On Sat, Oct 10, 2020 at 12:14 AM Achim Kraus <[email protected]> wrote:

> Hi Ben,
>
> >
> > To be frank, I'm actually surprised that this is even seen as a matter
> for
> > discussion.
>
> As developer, I'm surprised, that this discussion now spans a couple of
> years, starting on summer 2018 with:
>
> https://github.com/tlswg/dtls-conn-id/issues/8
>
> There are many (proposed) changes since then. I already tried to point
> to that with my e-mail answer from 4. September
>
>  >> That order was also discussed a lot.
>  >> https://github.com/tlswg/dtls-conn-id/pull/29
>  >> I would prefer, if this is not changed again without strong arguments!
>
> For me, "cryptographic hygiene", which breaks the API, are not strong
> arguments. Sure, that's only my personal opinion.

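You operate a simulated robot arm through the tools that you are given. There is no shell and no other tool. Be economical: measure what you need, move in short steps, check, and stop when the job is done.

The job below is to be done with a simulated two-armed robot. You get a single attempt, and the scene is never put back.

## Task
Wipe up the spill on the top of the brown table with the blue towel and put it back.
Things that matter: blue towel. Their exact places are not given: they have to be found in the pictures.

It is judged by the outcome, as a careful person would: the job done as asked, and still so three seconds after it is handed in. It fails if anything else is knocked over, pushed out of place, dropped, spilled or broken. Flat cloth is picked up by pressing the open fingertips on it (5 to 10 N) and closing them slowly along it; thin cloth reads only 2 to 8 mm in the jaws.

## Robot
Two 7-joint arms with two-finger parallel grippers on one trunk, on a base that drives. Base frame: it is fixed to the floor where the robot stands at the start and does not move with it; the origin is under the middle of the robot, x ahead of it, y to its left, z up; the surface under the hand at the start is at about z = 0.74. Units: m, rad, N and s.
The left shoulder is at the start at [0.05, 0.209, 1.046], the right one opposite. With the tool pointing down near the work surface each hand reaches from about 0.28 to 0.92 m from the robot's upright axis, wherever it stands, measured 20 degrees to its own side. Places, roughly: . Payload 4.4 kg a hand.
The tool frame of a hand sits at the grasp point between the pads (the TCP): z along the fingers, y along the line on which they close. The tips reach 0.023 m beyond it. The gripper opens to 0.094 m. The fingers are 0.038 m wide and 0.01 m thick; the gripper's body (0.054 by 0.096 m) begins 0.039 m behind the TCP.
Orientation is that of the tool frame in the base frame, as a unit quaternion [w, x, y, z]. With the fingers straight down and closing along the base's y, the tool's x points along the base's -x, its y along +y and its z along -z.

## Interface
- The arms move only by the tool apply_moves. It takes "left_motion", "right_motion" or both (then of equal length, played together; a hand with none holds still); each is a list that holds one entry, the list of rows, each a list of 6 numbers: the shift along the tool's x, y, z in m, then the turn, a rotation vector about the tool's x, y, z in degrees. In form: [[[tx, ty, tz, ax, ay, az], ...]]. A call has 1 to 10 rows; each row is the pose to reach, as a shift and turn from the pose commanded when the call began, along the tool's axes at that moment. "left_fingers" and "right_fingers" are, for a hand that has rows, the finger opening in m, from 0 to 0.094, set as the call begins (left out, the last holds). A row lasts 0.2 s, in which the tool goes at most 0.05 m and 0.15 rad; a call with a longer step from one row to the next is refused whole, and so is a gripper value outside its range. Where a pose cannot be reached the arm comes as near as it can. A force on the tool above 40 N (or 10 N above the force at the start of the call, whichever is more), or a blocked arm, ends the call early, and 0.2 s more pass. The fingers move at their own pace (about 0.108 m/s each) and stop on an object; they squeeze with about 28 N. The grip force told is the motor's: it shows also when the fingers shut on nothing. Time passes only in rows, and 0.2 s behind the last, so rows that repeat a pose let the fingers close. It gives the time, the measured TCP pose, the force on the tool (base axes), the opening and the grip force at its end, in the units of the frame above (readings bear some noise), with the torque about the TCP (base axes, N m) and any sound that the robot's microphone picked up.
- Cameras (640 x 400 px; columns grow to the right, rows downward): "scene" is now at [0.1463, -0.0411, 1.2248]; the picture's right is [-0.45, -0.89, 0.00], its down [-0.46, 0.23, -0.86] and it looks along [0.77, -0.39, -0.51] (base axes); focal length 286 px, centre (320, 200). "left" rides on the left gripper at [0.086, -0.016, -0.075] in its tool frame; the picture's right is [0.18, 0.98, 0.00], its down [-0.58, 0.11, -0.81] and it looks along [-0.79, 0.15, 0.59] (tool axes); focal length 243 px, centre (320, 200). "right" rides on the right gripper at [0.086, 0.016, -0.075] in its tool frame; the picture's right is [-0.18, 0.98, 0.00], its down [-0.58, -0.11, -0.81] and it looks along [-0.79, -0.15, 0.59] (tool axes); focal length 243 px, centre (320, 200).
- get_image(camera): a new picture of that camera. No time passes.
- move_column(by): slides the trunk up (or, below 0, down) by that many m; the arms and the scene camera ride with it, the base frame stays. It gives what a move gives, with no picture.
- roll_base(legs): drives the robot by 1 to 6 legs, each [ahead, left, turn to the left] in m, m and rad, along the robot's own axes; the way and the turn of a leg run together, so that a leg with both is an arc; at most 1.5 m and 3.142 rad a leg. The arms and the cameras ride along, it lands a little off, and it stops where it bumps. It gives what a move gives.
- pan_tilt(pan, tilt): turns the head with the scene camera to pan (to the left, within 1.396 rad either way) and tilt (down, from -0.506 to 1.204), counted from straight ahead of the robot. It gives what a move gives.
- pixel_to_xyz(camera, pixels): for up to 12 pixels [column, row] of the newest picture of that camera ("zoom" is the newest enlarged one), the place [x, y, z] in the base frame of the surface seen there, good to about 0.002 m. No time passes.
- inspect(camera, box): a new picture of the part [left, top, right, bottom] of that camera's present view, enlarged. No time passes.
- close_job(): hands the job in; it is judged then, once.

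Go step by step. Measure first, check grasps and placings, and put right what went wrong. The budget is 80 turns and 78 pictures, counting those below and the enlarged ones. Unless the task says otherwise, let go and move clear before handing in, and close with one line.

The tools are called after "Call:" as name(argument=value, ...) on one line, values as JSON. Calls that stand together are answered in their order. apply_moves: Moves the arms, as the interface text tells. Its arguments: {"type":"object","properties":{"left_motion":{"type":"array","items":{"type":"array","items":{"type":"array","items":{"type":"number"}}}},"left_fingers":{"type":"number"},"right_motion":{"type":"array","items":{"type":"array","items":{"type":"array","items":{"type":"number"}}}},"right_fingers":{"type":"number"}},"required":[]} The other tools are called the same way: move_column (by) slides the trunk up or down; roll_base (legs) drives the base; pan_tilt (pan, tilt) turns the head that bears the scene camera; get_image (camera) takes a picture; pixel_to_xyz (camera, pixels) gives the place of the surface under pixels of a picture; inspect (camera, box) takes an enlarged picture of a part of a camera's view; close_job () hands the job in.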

I'm not sure, if a new
> code-point helps, nor that a new one is emitted for changing a draft (I
> would not recommend to do so, draft is a draft).
>
> So let me try to find a end:
> As developer, I see it's very important to come to a stable definition
> of the MAC. If now the order of the cid/cid-length is changing the MAC
> (again), and in half a year the next "cryptographic hygiene" campaign
> removes the cid-length (because it's not on the header and some
> (including me) don't see the benefit), then FMPOV this "process" just
> demonstrates more weakness, than I appreciate.
>
> So:
> If there is a guideline for constructing MACs, is that guideline
> documented somewhere?
> If the guideline is changing over the time, are these changes documented?
>
> And I would really welcome, also based on the experience with the long
> history of this discussion, if more can give their feedback about
> changing the MAC again. Please, this year, not next :-).
>
>
[Joe]  It's unfortunate to find issues that require breaking change at the
end of the review cycle, especially for a draft that has taken a long path
to get here.   If there is an issue that is exploitable, even in a corner
case, someone will develop an attack, clever name, logo and website and we
will all have to scramble to deploy a fix.   It's better to fix now rather
than later.   In this case, I don't have a way to exploit this issue, but
unless someone has a way to demonstrate that this is not going to be an
issue then I believe it is prudent to fix it now.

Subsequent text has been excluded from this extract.